By Andreea Ciulac
WWR Article Summary (tl;dr) Millions around the world have taken blogger Courtney Carver’s minimalist fashion challenge, known as Project 333, to dress with no more than 33 items for three months. Carver and a few other organizational experts offer tips on how to downsize.
A self-imposed fashion challenge led Courtney Carver to become something of a minimalist guru. In 2010, the simplicity blogger behind Be More With Less downsized her overflowing wardrobe to a mere 33 pieces.
“I saved money, experienced less decision fatigue and stopped worrying about what other people might think,” she said.
Since then, millions around the world have taken her minimalist fashion challenge, known as Project 333, to dress with no more than 33 items for three months.
Minimalism might seem out of reach and intimidating, Carver said, “but it looks different to everyone.”
We asked experts how to take small steps toward a more Zenlike existence.
Start small to avoid getting overwhelmed.
Grab a bin, and pack up everything you don’t really use, suggests Joshua Becker, founder and editor of Becoming Minimalist. If tackling an entire room feels daunting, start with a drawer or cabinet. Carver said look for duplicates. Does your family of three need 10 coffee cups?
After the initial sweep, give yourself time to adjust before moving onto the next level.
For Carver, that meant donating all the extras such as towels, books and even rarely used appliances like a rice cooker. Bookshelves, dressers and chairs were the last to go.
Reducing furniture and artwork to a handful of essentials might seem too austere for most people.
A more doable approach is to hold onto those pieces that showcase your passions, recommends Lucy Harris, a New York City-based interior designer whose work is inspired by modernism and minimalism.
Are you a film connoisseur? Look on Etsy and eBay for a minimalist designed 1970s vintage poster from a film.
If you’re just getting started with decorating, Harris suggests picking clean-lined furniture with a mostly neutral palette.

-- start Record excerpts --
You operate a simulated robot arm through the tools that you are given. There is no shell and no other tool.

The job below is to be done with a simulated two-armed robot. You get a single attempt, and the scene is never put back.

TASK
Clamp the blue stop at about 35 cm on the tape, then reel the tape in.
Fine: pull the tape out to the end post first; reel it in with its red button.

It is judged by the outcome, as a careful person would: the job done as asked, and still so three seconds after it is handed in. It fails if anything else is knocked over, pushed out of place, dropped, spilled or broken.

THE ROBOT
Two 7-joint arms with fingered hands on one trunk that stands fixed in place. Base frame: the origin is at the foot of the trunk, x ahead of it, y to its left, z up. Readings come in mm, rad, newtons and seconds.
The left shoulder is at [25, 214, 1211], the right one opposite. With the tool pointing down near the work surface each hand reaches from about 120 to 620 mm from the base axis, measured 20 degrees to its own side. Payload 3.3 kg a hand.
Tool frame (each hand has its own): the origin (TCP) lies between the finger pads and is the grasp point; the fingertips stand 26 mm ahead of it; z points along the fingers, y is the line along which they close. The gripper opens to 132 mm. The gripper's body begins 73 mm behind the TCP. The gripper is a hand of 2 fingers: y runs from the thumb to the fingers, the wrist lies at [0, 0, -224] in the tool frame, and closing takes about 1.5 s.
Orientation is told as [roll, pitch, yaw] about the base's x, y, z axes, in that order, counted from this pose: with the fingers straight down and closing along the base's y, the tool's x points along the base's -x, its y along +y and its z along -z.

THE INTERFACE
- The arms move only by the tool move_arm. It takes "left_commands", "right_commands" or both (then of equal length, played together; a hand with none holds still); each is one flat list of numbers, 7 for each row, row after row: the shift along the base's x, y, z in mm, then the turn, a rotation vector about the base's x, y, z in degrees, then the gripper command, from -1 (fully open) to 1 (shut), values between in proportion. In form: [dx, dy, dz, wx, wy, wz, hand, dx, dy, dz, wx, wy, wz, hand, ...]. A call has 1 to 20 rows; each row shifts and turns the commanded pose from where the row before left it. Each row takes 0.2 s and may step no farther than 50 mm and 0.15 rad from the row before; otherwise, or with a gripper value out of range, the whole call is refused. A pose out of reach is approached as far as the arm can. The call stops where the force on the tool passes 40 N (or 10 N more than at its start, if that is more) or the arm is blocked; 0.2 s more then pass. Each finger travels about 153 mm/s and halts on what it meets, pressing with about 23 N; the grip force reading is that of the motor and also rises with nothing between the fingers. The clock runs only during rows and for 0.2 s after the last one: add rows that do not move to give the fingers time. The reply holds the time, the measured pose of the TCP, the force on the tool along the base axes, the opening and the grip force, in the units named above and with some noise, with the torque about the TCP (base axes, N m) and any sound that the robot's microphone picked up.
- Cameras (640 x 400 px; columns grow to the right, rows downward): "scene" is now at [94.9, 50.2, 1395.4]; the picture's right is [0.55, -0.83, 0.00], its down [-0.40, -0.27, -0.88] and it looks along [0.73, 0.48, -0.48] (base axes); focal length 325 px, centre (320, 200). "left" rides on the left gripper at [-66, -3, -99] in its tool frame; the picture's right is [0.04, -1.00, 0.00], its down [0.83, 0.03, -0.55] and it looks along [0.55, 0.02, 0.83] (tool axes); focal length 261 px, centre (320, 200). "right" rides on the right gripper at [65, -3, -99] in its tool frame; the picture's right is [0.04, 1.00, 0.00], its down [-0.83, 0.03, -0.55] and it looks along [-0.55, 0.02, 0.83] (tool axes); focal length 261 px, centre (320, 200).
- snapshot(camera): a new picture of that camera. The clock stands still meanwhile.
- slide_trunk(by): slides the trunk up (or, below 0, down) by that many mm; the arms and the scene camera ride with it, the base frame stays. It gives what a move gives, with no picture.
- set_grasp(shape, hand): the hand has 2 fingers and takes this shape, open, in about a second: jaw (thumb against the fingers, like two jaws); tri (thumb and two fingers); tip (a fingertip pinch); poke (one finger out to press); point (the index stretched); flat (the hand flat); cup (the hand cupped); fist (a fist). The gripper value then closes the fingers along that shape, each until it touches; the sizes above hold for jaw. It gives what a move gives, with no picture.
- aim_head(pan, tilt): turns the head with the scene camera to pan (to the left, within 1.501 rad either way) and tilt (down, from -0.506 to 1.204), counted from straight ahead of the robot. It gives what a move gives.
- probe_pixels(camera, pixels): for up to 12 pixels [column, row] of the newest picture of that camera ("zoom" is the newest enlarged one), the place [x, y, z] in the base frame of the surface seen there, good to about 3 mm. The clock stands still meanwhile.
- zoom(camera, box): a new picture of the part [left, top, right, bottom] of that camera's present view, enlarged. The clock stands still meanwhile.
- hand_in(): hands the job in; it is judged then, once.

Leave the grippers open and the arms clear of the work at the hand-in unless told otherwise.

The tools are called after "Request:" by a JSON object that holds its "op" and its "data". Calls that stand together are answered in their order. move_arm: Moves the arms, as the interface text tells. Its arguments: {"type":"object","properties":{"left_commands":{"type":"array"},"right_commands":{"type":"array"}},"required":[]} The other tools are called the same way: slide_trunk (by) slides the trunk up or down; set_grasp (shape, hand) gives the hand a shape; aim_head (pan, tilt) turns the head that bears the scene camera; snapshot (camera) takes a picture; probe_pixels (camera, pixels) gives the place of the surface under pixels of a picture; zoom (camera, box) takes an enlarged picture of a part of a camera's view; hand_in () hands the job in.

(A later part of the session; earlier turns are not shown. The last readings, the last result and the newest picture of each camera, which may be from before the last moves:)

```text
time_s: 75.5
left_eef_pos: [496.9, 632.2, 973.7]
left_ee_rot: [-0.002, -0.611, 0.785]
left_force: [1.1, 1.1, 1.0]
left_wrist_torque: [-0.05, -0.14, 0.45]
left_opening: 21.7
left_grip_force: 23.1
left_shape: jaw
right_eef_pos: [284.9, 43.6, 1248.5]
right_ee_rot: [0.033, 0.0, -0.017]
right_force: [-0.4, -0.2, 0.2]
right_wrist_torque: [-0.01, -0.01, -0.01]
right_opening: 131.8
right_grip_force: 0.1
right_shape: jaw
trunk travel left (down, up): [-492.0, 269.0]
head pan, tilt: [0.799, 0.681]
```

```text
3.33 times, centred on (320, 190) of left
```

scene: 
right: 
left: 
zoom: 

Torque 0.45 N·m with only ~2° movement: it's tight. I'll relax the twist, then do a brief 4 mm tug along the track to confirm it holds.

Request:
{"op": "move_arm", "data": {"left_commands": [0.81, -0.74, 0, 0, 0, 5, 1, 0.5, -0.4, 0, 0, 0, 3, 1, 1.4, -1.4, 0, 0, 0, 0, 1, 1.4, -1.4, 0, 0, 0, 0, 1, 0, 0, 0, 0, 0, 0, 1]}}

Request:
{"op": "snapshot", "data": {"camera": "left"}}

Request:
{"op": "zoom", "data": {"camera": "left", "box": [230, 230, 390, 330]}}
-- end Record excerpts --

One way to keep junk from creeping back is to turn down freebies, advises Bea Johnson, founder of the Zero Waste lifestyle movement.
Johnson, whose family manages to produce just one pint jar’s worth of trash per year, swears by recycling and swapping disposables for reusables, handkerchiefs, refillable bottles, cloth napkins, etc.
The principles of minimalism apply to your kitchen and diet too.
Rebecca Shern, the registered dietitian behind Minimal Wellness, cooks healthy meals using wholesome foods and a few basic kitchen tools: a cutting board, knives, pots, pans, spoons and spatulas. “When you stick with quality ingredients and simple preparation methods, the results are almost always fantastic,” she said.
Minimalism and children aren’t mutually exclusive. When packaged right and age-adapted, the concept of owning less will appeal even to those “collector” children, as Becker likes to call his 10-year-old daughter. “She’s probably the least minimalist of all of us.”
One strategy Becker found helpful is setting physical boundaries. Toys should fit into her closet. All artwork goes into a single bin.
For his son, who was introduced to this lifestyle at 6, those parameters had to be slightly tweaked: “Picking a closet would have been too drastic, so we said the toys should fit along a wall.”
It’s possible to cut expenses without watching every penny or feeling deprived.
Stefanie O’Connell, a millennial money expert and author of “The Broke and Beautiful Life,” suggests avoiding shopping triggers such as aimlessly wandering around the mall.
To ward off an impulsive purchase, she said, “imagine the item buried in the clearance bin at a thrift store.”
Expense-tracking apps, such as Level Money, can help you stick to your financial goals. So do visual reminders. Saving up for a down payment for your dream house? Set its picture as your desktop background, O’Connell advises.
Speaking of houses, downsizing to a smaller place can enable you to spend more on things you always dreamed of.
After taking this leap, Carver was able to fund her daughter’s college education. And Becker used the cash surplus to start The Hope Effect, a nonprofit that builds houses for orphans around the world.
Splurges, as long as they’re small, have their place. For example, going on a weekend getaway instead of your usual weeklong vacation at a beach resort will still feel like recreation without breaking the bank.
Pack light to stretch your vacation budget. You can save up to $50 per round-trip flight by carrying on your luggage instead of checking it, said Fred Perrotta, co-founder and CEO of Tortuga Backpacks.
His tips include wearing the bulkier clothes and packing the lighter ones, as well as simplifying your color palette so you can mix and match easily.
Parting ways with toxic people is just as important as getting rid of excessive possessions.
With difficult family members, most breakups can be avoided by having an honest discussion, said Vienna Pharaon, marriage and family therapist in New York City.
To a hypercritical mother, for instance, Pharaon suggests saying something like, “I love you so much, but when we’re around each other I often feel criticized. Can you please pay closer attention to your language?”
Whether you decide to cleanse your life of things or people, don’t expect overnight miracles. “If you’ve been accumulating things for decades, how can you expect to let go in two days? It took me years,” Carver said.